The researchers say that the fibres can be recycled quickly (in less than an hour) and repeatedly using a solution of formic acid. The fibres demonstrate tensile strength of approximately 400 MPa. Further, any microparticles released from the fibres during laundering are biodegradable.
Formic-acid solution is an affordable, volatile solvent, which is commonly used to preserve animal feed, in the processing of leather, in traditional textile dyeing and in cleaning. In this case, the solvent breaks-down protein interactions that bind the fibre together without changing the protein itself. Later, the evaporation of the solvent leaves behind raw protein materials that can be used to remake fibres that demonstrate the same mechanical properties.
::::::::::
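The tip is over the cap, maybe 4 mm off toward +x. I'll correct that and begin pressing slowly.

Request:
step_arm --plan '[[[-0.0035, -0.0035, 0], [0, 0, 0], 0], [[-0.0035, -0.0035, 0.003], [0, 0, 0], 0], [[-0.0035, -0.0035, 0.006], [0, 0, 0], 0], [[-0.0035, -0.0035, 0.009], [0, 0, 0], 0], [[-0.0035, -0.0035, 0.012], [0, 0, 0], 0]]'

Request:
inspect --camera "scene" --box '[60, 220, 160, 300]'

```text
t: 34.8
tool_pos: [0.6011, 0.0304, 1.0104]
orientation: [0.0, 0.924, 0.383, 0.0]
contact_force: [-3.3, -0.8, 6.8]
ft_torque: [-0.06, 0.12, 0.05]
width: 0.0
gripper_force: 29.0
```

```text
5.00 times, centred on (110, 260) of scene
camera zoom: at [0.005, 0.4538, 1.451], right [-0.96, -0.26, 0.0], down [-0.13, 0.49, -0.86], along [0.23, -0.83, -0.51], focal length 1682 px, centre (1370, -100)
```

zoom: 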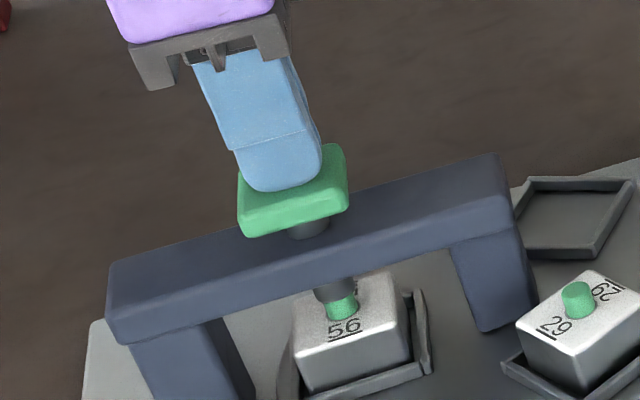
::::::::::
The researchers take genetic sequences from mussel-foot proteins, spider silk and amyloids (protein aggregations), and blend them together using protein-engineering techniques, so that the strength and recyclability of the resulting material can be controlled independently .
The protein-based material is called silk–amyloid–mussel (SAM) protein hybrid. The protein sequences from mussels help control the materials’ ability to dissolve in formic-acid solution, while the spider-silk and amyloid protein sequences ensure the materials form strong interactions that reform the polymer chains after recycling.
A Professor at Washington university's McKelvey School of Engineering, Fuzhong Zhang, says: “We tune the mussel-foot sequences to make SAM fibres recyclable, while preventing them from shrinking when they get wet.”
The team has demonstrated this process by dissolving and re-making SAM fibres multiple times to create fibres with consistent high strength. Recycled raw proteins can also be repurposed to make adhesive hydrogels for various applications, which can be further recycled to fibres or hydrogels again.
The use of a closed-loop recycling system helps to reduce the cost associated with the use of biomanufacturing processes. Zhang concludes: “Recycling the final product multiple rounds can greatly reduce manufacturing costs over time.”